Veröffentlicht am 22.01.2021
beobachten
merken

Index

001 Verwaltungsrecht allgemein
10/01 Bundes-Verfassungsgesetz (B-VG)
40/01 Verwaltungsverfahren

Norm

AVG §68 Abs2
AVG §68 Abs3
AVG §68 Abs4
AVG §68 Abs7
B-VG Art130
VwRallg

Betreff

Der Verwaltungsgerichtshof hat durch den Vorsitzenden Senatspräsident Dr. Blaschek und die Hofräte Dr. Kleiser und Mag. Brandl als Richter, unter Mitwirkung der Schriftführerin Mag.a Kienesberger, über die Revision des S M in V, vertreten durch Keller Kranebitter Rechtsanwälte GmbH in 6900 Bregenz, Rathausstraße 11, gegen das Erkenntnis des Landesverwaltungsgerichts Salzburg vom 10. Jänner 2019, Zl. 405-11/93/1/2-2019, betreffend Staatsbürgerschaft (belangte Behörde vor dem Verwaltungsgericht: Salzburger Landesregierung), den Beschluss gefasst:

Spruch

Die Revision wird zurückgewiesen.

Begründung

1        Der Revisionswerber wurde am 20. Jänner 1979 als außerehelicher Sohn der A I B, Staatsangehörige Liechtensteins, geboren. Am 24. Juni 1980 anerkannte F S M, österreichischer Staatsbürger, vor dem Bezirksgericht Salzburg die Vaterschaft zum Revisionswerber an. Am 9. September 1980 schlossen die Eltern des Revisionswerbers vor dem Standesamt Salzburg die Ehe.

2        Mit Bescheid vom 24. Juli 1981 stellte die Salzburger Landesregierung (belangte Behörde) auf Grund des Antrags des Revisionswerbers vom 20. Mai 1981 gemäß §§ 39 und 42 Staatsbürgerschaftsgesetz 1965 (StbG 1965) fest, dass der Revisionswerber gemäß § 7 Abs. 4 StbG 1965 seit 9. September 1980 - in Folge Legitimation durch Heirat seiner Eltern - die österreichische Staatsbürgerschaft besitzt.

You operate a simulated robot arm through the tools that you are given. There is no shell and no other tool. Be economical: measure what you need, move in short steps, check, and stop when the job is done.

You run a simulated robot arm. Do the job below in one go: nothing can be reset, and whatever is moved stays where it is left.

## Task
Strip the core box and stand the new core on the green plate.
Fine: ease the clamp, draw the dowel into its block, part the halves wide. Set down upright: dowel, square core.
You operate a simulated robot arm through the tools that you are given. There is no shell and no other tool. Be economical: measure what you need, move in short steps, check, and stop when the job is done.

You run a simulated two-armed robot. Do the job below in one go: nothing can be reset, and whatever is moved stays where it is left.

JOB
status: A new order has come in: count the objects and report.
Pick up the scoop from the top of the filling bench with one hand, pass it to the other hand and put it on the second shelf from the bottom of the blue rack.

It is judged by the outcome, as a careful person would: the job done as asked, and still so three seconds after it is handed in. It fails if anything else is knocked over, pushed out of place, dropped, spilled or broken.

3        Dagegen erhob der Revisionswerber beim Verfassungsgerichtshof Beschwerde gemäß Art. 144 B-VG mit dem Antrag, den angefochtenen Bescheid sowie § 7 Abs. 4 StbG 1965 in der damals geltenden Fassung mit Wirkung vom 9. September 1980 als verfassungswidrig aufzuheben. Der Revisionswerber machte ausschließlich geltend, dass er gegen seinen Willen und jenem seiner Eltern gemäß § 7 Abs. 4 StbG 1965 die österreichische Staatsbürgerschaft erworben und dadurch auf Grund des Art. 5 des liechtensteinischen Gesetzes GBl. 50/1974 die Staatsangehörigkeit Liechtensteins verloren habe und § 7 Abs. 4 StbG 1965 gegen den Gleichheitsgrundsatz verstoße.

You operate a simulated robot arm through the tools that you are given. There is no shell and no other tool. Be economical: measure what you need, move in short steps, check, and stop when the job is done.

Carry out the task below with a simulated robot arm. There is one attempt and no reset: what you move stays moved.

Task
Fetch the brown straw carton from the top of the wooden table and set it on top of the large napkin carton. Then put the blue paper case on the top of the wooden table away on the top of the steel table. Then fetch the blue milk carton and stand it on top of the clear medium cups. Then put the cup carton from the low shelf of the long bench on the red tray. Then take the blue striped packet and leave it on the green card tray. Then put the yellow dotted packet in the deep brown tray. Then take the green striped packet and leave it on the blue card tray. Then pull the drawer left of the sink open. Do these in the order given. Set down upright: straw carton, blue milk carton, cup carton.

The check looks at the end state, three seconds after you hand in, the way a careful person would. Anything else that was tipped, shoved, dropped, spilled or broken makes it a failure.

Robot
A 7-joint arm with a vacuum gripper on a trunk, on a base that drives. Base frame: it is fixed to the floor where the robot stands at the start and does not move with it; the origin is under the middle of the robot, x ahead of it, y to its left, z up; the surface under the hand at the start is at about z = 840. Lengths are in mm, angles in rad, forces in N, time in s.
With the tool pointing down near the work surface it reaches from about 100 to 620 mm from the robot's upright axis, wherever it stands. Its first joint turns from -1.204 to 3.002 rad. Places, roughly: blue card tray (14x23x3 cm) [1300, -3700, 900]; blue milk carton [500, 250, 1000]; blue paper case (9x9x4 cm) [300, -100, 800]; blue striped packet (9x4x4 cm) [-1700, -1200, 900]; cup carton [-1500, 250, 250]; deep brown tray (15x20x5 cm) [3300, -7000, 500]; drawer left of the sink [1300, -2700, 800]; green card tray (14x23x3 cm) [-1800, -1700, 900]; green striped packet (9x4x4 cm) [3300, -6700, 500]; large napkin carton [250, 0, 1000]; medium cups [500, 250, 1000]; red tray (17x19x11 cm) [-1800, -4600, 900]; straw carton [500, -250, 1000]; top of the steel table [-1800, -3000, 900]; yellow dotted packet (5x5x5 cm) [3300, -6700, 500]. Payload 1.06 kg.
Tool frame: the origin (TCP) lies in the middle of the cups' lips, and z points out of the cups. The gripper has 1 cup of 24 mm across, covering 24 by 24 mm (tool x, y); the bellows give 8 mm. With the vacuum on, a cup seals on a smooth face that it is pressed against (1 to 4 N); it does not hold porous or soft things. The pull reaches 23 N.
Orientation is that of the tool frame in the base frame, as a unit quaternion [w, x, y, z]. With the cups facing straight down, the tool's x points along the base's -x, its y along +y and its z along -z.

4        Nach amtswegiger Einleitung eines Verfahrens zur Prüfung der Verfassungsmäßigkeit des § 7 Abs. 4 StbG 1965 hob der Verfassungsgerichtshof diese Gesetzesbestimmung mit Erkenntnis vom 12. Juni 1984, G 54/82, VfSlg. 10.036, als verfassungswidrig auf. Mit weiterem Erkenntnis vom 3. Oktober 1984, B 367/81, VfSlg. 10.171, hob der Verfassungsgerichtshof in der Folge den Bescheid der belangten Behörde vom 24. Juli 1984 wegen Verletzung des Revisionswerbers in seinen Rechten durch Anwendung einer rechtswidrigen generellen Norm auf.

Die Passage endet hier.